Some days previously, I’d called up Charlie Thorburn, a Scottish gundog trainer who taught me almost everything I know about dogs. As a teenager, I would spend my summers shoveling shit at his kennels in Fife. Charlie thinks there’s a whole list of dogs, from Dobermans to Cane Corsos, that the public shouldn’t be allowed. In his view, people prove time and time again that they aren’t capable of training Labradors, so shouldn’t be trusted with heavy hitters. He even has concerns over the likes of Wirehaired Pointers. They are highly effective, Charlie explained, at bringing down deer but why have them loose alongside a toddler?
Charlie’s take is that the problem with Bullies is to do with the sort of people who own them. He’s not totally wrong – they are currently the must-have dog among wrong ’uns but clearly not everybody who owns one is a crack dealer. There was nobody in that park who Charlie’s going to bump into on a grouse shoot and yet everybody, 5G mast lady included, wanted to talk to me about the importance of training your dog. Were they all capable of owning a Bully? Probably not. But in almost every London park, as I write this, there will be a nice man in a chunky autumnal knit with a dog that he has no control over. Critically, a Bully’s bite force comes in at 300 pounds per square inch (psi), while a male German Wirehaired Pointer’s can be up to 400. A Bull Mastiff’s, while we’re playing doggy Top Trumps, is around 550.
As I started to leave, a crowd of little boys appeared, and Jake handed round treats for them to give to Riz. I asked one of them as he reached his small hand down to the huge dog if he thinks the breed should be banned. He looked up at me and shook his head. ‘It’s not about the dog, bro. It’s about the owner.’ Then he ran off towards the ice cream van.
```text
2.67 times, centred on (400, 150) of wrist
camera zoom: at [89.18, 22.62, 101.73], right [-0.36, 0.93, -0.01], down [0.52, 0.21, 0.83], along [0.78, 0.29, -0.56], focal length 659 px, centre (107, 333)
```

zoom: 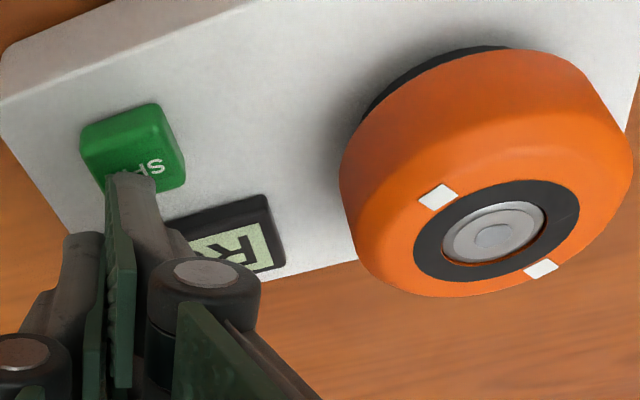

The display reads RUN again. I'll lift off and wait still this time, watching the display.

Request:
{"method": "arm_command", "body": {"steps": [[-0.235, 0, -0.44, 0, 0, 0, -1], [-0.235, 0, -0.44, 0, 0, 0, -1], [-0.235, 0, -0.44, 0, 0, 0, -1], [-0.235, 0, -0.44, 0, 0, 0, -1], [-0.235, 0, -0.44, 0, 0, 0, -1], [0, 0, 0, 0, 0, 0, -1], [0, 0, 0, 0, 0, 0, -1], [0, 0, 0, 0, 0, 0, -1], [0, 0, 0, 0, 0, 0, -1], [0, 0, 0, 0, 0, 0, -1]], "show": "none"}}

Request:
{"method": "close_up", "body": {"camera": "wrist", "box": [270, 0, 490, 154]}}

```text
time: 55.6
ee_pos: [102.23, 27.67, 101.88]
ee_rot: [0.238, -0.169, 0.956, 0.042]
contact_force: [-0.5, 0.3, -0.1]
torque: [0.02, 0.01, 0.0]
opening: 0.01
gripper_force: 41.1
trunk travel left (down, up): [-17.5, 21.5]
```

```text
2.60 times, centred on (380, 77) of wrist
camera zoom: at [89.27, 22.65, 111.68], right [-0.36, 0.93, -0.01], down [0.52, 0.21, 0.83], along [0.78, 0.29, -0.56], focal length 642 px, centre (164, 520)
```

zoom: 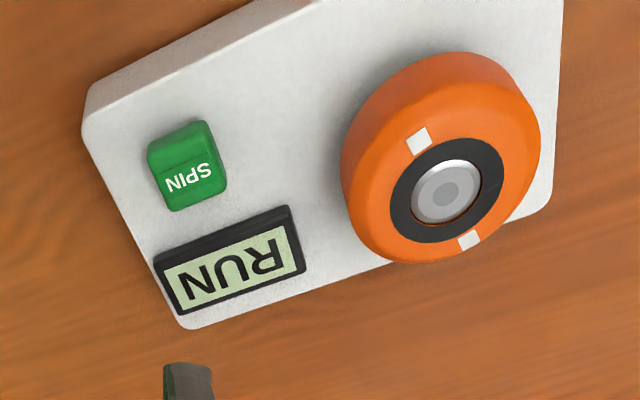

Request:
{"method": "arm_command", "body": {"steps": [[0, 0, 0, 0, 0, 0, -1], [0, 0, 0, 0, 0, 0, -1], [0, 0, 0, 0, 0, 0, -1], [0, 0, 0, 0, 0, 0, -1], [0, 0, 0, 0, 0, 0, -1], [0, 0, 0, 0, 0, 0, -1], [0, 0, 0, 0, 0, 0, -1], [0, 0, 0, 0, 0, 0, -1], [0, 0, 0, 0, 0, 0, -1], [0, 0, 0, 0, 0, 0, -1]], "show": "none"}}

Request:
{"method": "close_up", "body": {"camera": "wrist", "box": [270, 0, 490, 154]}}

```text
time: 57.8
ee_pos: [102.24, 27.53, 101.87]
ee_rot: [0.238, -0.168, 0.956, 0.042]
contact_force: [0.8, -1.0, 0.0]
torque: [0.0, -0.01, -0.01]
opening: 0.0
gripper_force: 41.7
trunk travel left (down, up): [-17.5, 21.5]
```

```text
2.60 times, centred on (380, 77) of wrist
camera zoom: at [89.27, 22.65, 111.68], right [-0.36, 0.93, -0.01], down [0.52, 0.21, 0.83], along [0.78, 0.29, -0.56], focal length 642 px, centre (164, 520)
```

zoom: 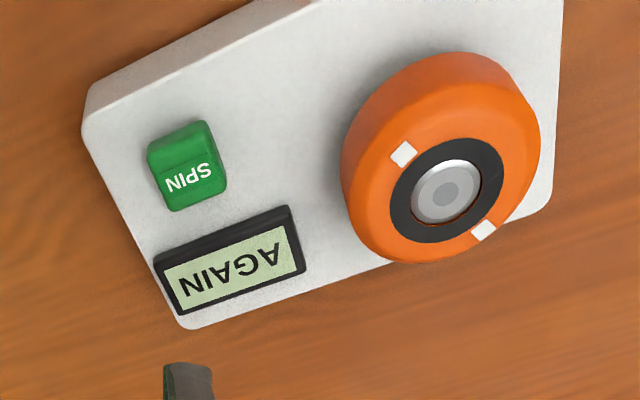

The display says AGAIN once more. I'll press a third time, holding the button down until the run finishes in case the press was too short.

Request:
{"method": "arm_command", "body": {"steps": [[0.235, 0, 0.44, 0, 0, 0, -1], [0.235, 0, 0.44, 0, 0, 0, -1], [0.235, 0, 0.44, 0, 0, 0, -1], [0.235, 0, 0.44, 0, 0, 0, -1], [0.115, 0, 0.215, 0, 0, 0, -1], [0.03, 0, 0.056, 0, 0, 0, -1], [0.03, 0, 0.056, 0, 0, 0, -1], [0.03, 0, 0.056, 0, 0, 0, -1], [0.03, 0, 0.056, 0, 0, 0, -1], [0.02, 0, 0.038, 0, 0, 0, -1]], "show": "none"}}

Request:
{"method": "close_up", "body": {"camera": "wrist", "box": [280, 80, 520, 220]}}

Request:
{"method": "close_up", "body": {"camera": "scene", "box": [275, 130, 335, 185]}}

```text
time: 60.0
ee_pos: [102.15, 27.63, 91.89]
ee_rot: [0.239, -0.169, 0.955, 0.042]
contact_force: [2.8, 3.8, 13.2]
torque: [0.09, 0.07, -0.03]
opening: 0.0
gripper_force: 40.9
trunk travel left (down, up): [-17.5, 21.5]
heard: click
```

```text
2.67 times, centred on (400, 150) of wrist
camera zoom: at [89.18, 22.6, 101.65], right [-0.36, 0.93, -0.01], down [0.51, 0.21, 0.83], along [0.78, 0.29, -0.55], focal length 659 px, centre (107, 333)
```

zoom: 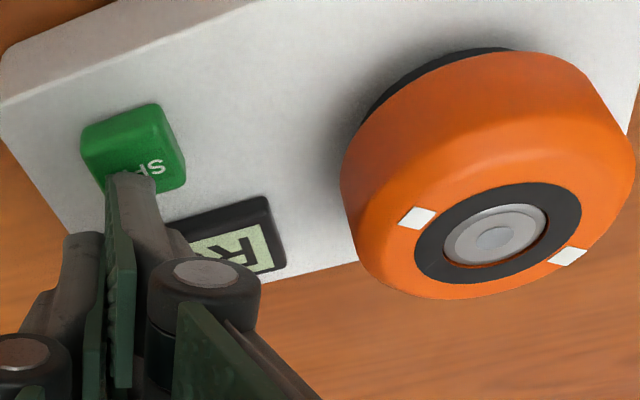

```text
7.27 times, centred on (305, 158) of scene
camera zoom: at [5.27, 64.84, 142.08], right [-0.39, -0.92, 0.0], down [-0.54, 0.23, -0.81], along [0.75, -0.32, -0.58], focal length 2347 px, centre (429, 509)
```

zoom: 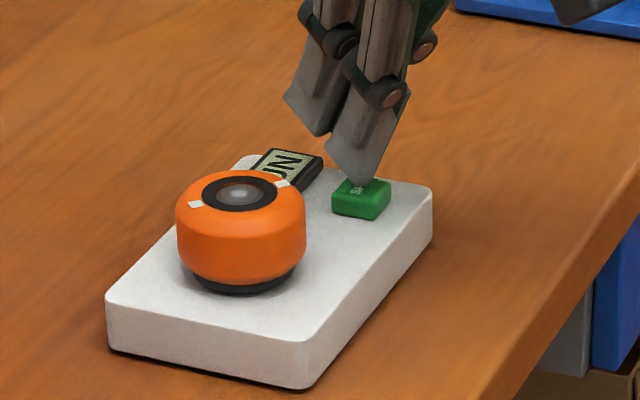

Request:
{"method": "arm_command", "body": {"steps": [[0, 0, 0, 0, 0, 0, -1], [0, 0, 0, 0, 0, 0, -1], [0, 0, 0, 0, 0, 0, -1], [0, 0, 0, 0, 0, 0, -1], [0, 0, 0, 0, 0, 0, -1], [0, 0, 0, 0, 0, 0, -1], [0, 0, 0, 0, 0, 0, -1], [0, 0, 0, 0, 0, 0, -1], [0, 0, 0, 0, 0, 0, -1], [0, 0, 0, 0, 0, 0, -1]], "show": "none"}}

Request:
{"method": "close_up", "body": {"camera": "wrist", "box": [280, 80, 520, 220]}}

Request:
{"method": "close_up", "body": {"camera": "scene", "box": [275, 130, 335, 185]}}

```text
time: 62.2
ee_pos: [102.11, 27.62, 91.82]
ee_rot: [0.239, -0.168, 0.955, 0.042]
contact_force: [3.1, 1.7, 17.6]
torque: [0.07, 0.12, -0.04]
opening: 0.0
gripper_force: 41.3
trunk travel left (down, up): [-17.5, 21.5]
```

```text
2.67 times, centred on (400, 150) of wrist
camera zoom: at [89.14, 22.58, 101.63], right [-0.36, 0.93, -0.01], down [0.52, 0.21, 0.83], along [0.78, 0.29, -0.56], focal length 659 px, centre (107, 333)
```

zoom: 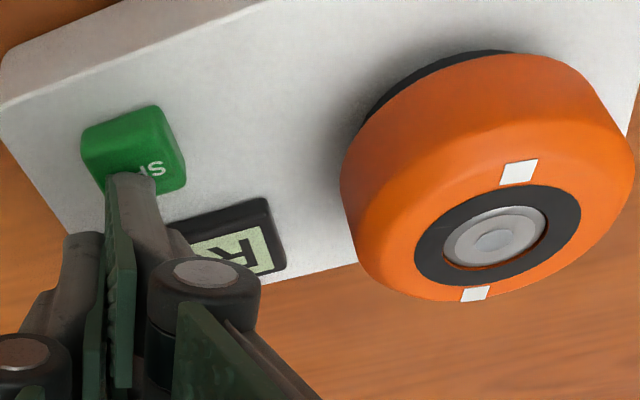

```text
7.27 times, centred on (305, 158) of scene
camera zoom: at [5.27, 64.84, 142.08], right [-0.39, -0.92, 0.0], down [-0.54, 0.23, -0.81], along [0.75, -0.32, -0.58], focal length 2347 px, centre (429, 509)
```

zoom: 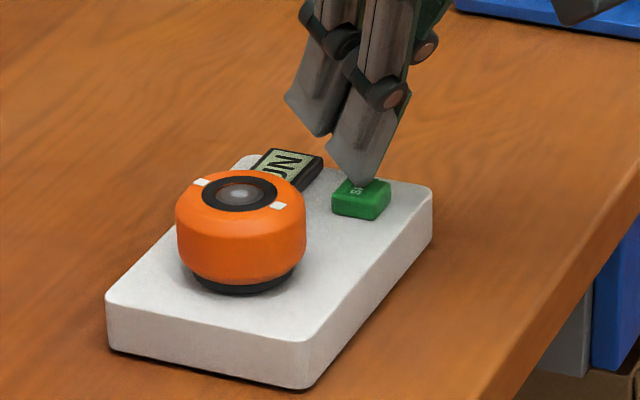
I wonder if my conspiracy theorist friend was onto something. Is this just an ill thought-out pledge by a government in its dying days? A ban undoubtedly sounds delicious to those who think the Bully is a byword for a sort of feckless skunk-smoking, out-of-work waster. But nobody ever ended up on the straight and narrow because you took their dog away and at the same time, we aren’t even acknowledging the real issue. Britain is a nation of irresponsible dog owners and irresponsible dog breeders – day in day out, poorly bred dogs kill wildlife, ruin picnics, and pursue children. Up until 1998 in this country, every dog owner was required to have a licence. There wasn’t much to it – owning a big dog was never subject to the same rigorous checks as owning one of those big Italian shotguns but why not relicense Britain’s dogs? At the very least, it would mean that irresponsible dog owners could have their licences removed: ‘no licence, no dog’. They could even get an AI version of Bob Marley’s voice to sing a public awareness ditty. A licensing system would also allow the authorities to create tiers. A pair of miniature poodles, for example, would be available to all whereas a man might be asked for a decent reason as to why he wants four Kangal Shepherd Dogs, given that this hypothetical man is an IT consultant from Brent rather than an Anatolian farmer living high in the mountains.
Last week, Jessie (bite force of around 250 psi) pursued my Nigerian neighbour, who does not like dogs, up the stairs of his house. ‘I’m okay’, he shouted, from behind the closed door after slamming it in her face. ‘I believe she was coming for my bread roll’. The training continues.